Lawyers had a pet closing for letters when I was practicing. I forget what it was — maybe “very truly yours?” Or maybe I’ve suppressed the memory. It’s annoying for academics and it was annoying for lawyers. Anyway, I used “cordially” then (it took some time to get secretaries used to it), and I use “cordially,” or what-the-fuck-ever I want or nothing at all now and nobody has punished me yet.

The only thing you have to fear is the slightest bit of nonconformity. And the scorpions. Angry, angry scorpions. Which I will put under your pillow if you send me an email signed with “best.” Perhaps I shall start sending “worst” emails.

And on that cheery note it’s off to sleep then to Buenos Aires – some content-free posts are scheduled, but I’m basically incommunicado until 2009. Have a good holiday, everyone. Unless I dislike you, in which case please be slowly skinned alive in a horrible accident involving an electric pencil sharpener, three Clydesdales, 10,000 volts of direct current and Nicholas Sarcozy.




12 Responses to “Academics: your new years resolution”

  1. Daniel Goldberg Says:

    I admit, I fail to see the problem with “best.” What bothers you so much about it? That it is so common?

    I use different closings as the case warrants. I use “sincerely” when I want to be more formal, “warmly” when it’s a colleague but also a friend, “yours very truly” when I want to express something close to gratitude, and yes, I use “best” because I think it tends to convey a reasonable mixture of formal professionalism without the excessive stuffiness of “Sincerely.”
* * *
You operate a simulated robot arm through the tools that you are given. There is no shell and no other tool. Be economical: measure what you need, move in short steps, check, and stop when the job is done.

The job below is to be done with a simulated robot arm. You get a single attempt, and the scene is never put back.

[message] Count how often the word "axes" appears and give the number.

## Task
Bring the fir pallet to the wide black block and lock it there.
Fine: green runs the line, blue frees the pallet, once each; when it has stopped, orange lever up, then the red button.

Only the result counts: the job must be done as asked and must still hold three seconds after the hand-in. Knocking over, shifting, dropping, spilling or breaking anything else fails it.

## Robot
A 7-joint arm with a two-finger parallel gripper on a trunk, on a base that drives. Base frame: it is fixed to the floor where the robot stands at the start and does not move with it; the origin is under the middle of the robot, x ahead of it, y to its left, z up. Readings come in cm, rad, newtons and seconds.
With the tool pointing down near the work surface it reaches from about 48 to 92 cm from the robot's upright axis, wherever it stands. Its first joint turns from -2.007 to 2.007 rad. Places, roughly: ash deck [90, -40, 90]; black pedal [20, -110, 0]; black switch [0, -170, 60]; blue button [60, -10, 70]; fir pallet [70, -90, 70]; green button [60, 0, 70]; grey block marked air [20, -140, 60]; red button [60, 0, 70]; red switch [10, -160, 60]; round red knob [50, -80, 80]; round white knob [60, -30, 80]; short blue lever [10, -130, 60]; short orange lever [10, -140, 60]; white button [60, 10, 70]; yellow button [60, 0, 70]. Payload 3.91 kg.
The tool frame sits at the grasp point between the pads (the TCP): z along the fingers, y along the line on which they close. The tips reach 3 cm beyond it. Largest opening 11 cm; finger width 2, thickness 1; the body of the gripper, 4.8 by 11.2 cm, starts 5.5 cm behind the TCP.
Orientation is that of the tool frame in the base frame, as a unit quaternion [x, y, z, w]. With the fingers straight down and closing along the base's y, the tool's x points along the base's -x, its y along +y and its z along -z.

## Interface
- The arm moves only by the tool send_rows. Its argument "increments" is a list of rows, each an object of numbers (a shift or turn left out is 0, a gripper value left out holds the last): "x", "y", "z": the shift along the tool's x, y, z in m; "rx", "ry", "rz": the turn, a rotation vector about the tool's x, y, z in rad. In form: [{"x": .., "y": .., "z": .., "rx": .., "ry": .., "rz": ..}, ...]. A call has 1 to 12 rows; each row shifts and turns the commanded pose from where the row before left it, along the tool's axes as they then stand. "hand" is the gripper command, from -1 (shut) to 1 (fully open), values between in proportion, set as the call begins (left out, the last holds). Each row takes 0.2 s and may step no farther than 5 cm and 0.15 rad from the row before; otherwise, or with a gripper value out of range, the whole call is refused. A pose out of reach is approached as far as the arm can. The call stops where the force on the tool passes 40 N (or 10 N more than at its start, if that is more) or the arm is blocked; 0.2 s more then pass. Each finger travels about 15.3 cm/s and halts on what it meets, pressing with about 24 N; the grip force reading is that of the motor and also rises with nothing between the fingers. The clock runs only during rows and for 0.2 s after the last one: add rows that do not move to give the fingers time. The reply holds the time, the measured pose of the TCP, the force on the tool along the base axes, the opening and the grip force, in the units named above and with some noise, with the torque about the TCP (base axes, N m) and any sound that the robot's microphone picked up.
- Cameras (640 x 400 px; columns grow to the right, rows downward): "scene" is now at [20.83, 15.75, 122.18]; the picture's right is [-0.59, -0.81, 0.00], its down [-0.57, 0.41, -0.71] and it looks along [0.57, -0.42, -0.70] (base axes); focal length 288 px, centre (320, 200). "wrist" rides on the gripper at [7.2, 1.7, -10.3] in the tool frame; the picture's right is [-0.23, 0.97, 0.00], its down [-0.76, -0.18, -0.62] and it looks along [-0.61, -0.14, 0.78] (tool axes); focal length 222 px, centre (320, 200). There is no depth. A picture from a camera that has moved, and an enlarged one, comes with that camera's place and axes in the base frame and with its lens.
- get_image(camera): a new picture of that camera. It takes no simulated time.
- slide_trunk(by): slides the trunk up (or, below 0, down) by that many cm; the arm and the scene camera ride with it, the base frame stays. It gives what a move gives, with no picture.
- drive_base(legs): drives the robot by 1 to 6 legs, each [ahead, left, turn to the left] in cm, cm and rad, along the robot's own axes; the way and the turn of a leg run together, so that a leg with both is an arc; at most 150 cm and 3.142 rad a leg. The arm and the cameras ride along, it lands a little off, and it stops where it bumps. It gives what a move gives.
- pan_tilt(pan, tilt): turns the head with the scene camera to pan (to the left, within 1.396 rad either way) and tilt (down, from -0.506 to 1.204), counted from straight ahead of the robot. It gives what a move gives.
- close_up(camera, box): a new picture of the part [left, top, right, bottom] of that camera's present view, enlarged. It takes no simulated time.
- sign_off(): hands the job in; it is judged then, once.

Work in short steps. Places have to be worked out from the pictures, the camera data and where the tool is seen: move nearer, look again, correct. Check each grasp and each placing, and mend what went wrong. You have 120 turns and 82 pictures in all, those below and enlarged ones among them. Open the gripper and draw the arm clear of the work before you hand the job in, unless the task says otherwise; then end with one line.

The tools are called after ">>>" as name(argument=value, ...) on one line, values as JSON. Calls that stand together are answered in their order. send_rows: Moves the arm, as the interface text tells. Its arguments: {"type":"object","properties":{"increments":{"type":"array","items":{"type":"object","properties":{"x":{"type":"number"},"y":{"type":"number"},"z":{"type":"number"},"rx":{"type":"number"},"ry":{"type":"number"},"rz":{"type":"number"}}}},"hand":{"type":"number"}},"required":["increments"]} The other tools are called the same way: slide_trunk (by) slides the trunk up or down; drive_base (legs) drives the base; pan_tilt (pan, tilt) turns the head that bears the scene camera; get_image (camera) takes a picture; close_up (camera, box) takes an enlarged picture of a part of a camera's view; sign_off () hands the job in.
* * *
    I’m open to being disabused, if you’d care to explain what exactly is so horrible about the term.

    Worstly yours,


  2. Paul Gowder Says:

    Partly it’s the (IMO silly) idea that these rote things convey anything at all, and partly, yes, it’s because it’s so common, people adopt it out of sheer conformism. Maybe not you, but many people.

  3. Matt Says:

    I often use “best”, sometimes “best wishes”, sometimes “Sincerely” (for more formal things.) For the people I like more or know better its usually “as always”. I do sort of like the style you can see in letters from the start of the 20th C., things like, “regards, etc.,” as if they just couldn’t write out the rest, or “I remain”, but w/o something like “your humble servant”, as if there were some chance they might have become someone else. But, “very truly yours” (which is a lawyer thing) makes me gag and want to punch them in the gut. Maybe I’ll switch to “best wishes, etc.”

  4. Mike Says:

    I hate it, too. But how do you sign off?

    Peace out,

    I hate small talk, talking about the weather, and other mundane things. But, well,,,,,,,,,,,,,,, what is the solution?

  5. belle lettre Says:

    Aw, what am I supposed to do now? I _like_ giving people all my best, and being wished the best. I occasionally do “regards,” and with people I know socially I use “always.” What am I being sincere about to sign off “sincerely,” and I am not true to anyone except TD so there is no truly, and I will _not_ say that I am yours, much less very truly yours. I blame the patriarchy. I sign off “love” to very few people.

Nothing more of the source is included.